→ **CHALLENGE A**:
Quote the passage given word for word, starting at "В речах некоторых" and ending with "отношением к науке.".
→ **CHALLENGE B**:
Write what comes next in the passage given.

→ **PASSAGE GIVEN**:

++++++++

Несомненно, в ряде случаев подчеркнуто трепетное отношение к животному представляет собой оборотную сторону пренебрежения или даже ненависти ко всему человеческому роду или к некоторым категориям людей. Чувства, которые испытывали нацисты к животным вообще и к собакам в частности, могут служить наиболее ярким тому подтверждением. Высшие чины нацистской партии, в том числе и Гитлер, были вегетарианцами. В 1933 году Геринг заявил, что «отправит в концентрационные лагеря всех, кто думает, что можно вести себя с животными ненадлежащим образом […] и продолжать их мучить». Так же как Гитлер, Гиммлер резко осуждал пристрастие к охоте, считая это занятие «обыкновенным убийством невинных существ». Геббельс заявлял: «Я начал презирать людей до самой глубины моей души […]. Столько грязи… Столько коварства… По большому счету, настоящим другом может быть только собака. Чем больше я узнаю человеческий род, тем больше привязываюсь к моему Бенно [псу]» (цит. по: Arluke et Sanders, 1996, chapitre 6). Крайне правые движения традиционно с особым вниманием относились к правам животных. Трудно усомниться в том, на что ориентирована данная позиция: нам предлагают придать животным некую особую ценность с тем, чтобы окончательно обесценить человека, и в особенности те или иные конкретные категории людей, чтобы поставить крест на гуманистическом универсализме во всех его возможных проявлениях.
В речах некоторых наиболее рьяных и радикальных современных защитников «дела животных» также довольно часто можно услышать антигуманистические мотивы. Только теперь эти выступления имеют более выраженную политическую направленность, зачастую откровенно расистского толка, и изобилуют самой разнообразной и подчас довольно странной аргументацией. За повышенным вниманием к животным здесь скрывается презрение ко всему человеческому роду. Подобные «защитники» прав животных ставят под сомнение ценность не только отдельных категорий людей, но и человека как такового. В их антимодернистских выступлениях без труда можно уловить разочарование в человеке или даже отвращение к нему как к биологическому виду — и ностальгию по утраченной чистоте, оскверненной влиянием «тлетворной» цивилизации. Как правило, такие настроения сопровождаются откровенно враждебным отношением к науке.
По иронии судьбы, авторов подобных безапелляционных экстремистских высказываний можно считать первыми жертвами антропоцентризма: они видят в животном именно те добродетели, которые, по определению, имеют привлекательность только в глазах самого человека, — невинность, бескорыстие, бережное отношение к природе. По сравнению с жестокими и безнравственными людьми животное для них предстает бесхитростным, нежно любящим существом, лишенным всех человеческих пороков… — после чего обычно следует парад самых безудержных антропоморфических проекций. В представлениях современных «защитников» животных о природе человек царит надо всем остальным мирозданием. Они щедро наделяют его качествами, которые обеспечивают превосходство над животными: властью, предполагающей ответственность, от которой он, к сожалению, постоянно пытается ускользнуть. Они призывают человека вспомнить о своих обязанностях, неизменно представляя его в образе хозяина, то есть в образе, не лишенном самолюбования, густо замешенного на самом отъявленном антропоцентризме. Дай волю таким «защитникам», и они объявили бы животных существами более человечными, чем сам человек, больше похожими на людей, чем на творения природы. На самом деле все эти рассуждения имеют мало отношения к животным, поскольку речь в них идет скорее о человеке. По большому счету, любовь к животному в данном случае — всего лишь оборотная сторона неприязни к человеческому роду.

++++++++

→ **DATASET CONTENT**:
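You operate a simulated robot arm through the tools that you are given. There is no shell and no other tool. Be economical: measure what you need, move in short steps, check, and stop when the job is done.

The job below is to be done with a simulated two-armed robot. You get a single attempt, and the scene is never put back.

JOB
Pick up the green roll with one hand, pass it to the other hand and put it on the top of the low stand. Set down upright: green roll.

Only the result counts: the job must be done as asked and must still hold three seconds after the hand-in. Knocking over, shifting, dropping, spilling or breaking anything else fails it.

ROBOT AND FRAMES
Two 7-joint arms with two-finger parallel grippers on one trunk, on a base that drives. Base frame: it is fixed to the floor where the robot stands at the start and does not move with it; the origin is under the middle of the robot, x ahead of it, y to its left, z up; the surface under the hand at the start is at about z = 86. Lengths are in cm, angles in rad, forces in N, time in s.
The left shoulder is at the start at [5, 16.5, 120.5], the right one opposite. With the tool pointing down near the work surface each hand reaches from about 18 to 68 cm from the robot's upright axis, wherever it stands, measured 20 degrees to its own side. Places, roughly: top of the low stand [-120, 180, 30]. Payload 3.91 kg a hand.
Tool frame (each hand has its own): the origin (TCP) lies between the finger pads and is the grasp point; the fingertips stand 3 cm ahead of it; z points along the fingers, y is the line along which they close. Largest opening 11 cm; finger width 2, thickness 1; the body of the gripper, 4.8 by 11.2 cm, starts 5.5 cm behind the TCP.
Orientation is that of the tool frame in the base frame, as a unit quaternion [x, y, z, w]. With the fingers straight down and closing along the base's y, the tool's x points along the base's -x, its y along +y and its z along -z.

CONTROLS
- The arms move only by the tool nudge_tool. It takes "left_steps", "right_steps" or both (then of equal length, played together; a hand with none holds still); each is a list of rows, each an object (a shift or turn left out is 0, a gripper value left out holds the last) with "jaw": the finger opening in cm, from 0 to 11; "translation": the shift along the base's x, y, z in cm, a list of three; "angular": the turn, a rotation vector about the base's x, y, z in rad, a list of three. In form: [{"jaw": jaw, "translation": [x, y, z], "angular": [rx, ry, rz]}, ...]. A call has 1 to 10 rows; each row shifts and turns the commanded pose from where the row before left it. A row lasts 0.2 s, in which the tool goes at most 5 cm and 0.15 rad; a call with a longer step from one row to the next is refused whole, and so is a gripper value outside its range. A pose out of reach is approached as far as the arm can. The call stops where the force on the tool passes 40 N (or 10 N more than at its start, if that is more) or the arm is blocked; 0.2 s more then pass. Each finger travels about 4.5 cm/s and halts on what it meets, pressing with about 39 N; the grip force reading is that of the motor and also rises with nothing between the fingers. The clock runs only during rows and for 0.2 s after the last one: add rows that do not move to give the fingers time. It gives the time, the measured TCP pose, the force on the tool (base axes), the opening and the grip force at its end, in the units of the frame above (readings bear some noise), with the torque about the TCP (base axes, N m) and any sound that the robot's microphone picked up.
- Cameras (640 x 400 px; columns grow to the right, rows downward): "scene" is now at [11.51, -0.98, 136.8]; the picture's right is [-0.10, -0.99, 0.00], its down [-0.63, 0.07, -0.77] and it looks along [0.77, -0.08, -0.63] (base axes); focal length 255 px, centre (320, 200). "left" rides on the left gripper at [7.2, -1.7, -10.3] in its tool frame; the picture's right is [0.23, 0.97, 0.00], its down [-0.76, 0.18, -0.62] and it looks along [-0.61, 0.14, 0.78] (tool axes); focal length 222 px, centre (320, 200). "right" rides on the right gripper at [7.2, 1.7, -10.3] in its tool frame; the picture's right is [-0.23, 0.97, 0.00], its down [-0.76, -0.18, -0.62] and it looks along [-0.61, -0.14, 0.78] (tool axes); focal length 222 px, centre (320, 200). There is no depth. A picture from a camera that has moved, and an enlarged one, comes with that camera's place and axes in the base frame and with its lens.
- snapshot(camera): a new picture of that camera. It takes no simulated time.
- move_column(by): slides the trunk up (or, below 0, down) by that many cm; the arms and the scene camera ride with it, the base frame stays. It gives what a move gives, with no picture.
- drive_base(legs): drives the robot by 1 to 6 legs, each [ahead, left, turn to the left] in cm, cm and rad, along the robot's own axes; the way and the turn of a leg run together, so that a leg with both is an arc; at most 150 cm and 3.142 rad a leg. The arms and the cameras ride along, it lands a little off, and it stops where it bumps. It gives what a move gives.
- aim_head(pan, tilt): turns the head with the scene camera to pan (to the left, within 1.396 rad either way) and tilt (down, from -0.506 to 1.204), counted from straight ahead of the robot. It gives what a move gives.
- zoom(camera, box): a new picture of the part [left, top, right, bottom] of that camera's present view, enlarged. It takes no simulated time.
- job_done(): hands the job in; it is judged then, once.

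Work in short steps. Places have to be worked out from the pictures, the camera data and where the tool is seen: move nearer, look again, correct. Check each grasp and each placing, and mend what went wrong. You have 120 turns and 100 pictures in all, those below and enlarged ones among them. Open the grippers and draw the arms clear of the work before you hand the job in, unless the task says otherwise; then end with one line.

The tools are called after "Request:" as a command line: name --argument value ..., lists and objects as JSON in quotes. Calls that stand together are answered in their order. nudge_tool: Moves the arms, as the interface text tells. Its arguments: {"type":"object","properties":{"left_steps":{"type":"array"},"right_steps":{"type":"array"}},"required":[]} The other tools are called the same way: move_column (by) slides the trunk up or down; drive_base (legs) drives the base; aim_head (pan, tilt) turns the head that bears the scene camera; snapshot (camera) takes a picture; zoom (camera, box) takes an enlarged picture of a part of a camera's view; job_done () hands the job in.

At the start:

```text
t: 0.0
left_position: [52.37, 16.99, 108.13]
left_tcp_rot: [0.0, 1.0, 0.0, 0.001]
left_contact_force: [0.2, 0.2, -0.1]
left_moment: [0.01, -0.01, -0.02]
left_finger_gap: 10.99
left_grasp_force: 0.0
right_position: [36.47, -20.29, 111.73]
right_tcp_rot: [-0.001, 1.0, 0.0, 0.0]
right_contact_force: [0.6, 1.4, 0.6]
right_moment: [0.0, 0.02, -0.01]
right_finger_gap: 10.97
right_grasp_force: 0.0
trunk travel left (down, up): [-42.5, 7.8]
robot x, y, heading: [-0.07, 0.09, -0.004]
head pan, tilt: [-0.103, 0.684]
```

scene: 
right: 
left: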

++++++++

→ **EXERCISE RESULT A**:
В речах некоторых наиболее рьяных и радикальных современных защитников «дела животных» также довольно часто можно услышать антигуманистические мотивы. Только теперь эти выступления имеют более выраженную политическую направленность, зачастую откровенно расистского толка, и изобилуют самой разнообразной и подчас довольно странной аргументацией. За повышенным вниманием к животным здесь скрывается презрение ко всему человеческому роду. Подобные «защитники» прав животных ставят под сомнение ценность не только отдельных категорий людей, но и человека как такового. В их антимодернистских выступлениях без труда можно уловить разочарование в человеке или даже отвращение к нему как к биологическому виду — и ностальгию по утраченной чистоте, оскверненной влиянием «тлетворной» цивилизации. Как правило, такие настроения сопровождаются откровенно враждебным отношением к науке.

→ **EXERCISE RESULT B**:
О том, что между любовью к животным и недоверием или равнодушием к людям действительно может существовать некоторая связь, свидетельствуют и другие черты современного общества. Так, например, проявления жестокости по отношению к животным нередко вызывают больший общественный резонанс, чем несчастья, произошедшие с людьми. В 80-х годах значительная часть всех писем, поступивших в американский конгресс, была посвящена заботе о благополучии животных. Эта тема волновала граждан США гораздо сильнее, чем все другие (Arluke et Sanders, 1996, p. I).
Приведенные факты говорят сами за себя. И тем не менее — и это важно отметить — они не могут служить доказательством того, что причины и смысл привязанности человека к животному следует искать исключительно в его неприязни к другим людям. Как я уже подчеркивал выше, любовь к животному далеко не всегда служит заменой любви к людям — как бы того ни хотелось сторонникам гипотезы мизантропии. Привязанность к животному может иметь подобное происхождение, но эта зависимость вовсе не является строго обязательной. Гипотеза не учитывает того факта — или попросту упускает его из виду, — что отношения между человеком и животным нельзя рассматривать только лишь в качестве отражения, отзвука отношений между людьми. Разумеется, во многом они согласуются с человеческими отношениями: в зависимости от культурных традиций отношение к животным также может меняться. Однако это еще не значит, что две эти системы отношений напрямую соотносятся между собой.
Отношения, связывающие человека и животное, особенно такое близкое нам животное, как собака, имеют свои собственные характеристики: структуру, насыщенность, историю. В предыдущих главах мы говорили о том, что наши взаимоотношения с другими живыми существами, в частности с собаками, во многом определяются теми качествами, которые свойственны этим животным и не позволяют считать их пассивными объектами взаимодействия. Кроме того, сами характеристики этих животных в процессе эволюции изменялись, подстраиваясь под требования и ожидания человека. И если принимать в расчет давнюю историю, эволюционную обусловленность и степень насыщенности наших взаимоотношений с собаками, то считать их обычной иллюзией было бы чистой воды глупостью. Такой же, как склонность видеть человеконенавистника в каждом, кто признает субъектность животного и испытывает к нему эмоциональную привязанность.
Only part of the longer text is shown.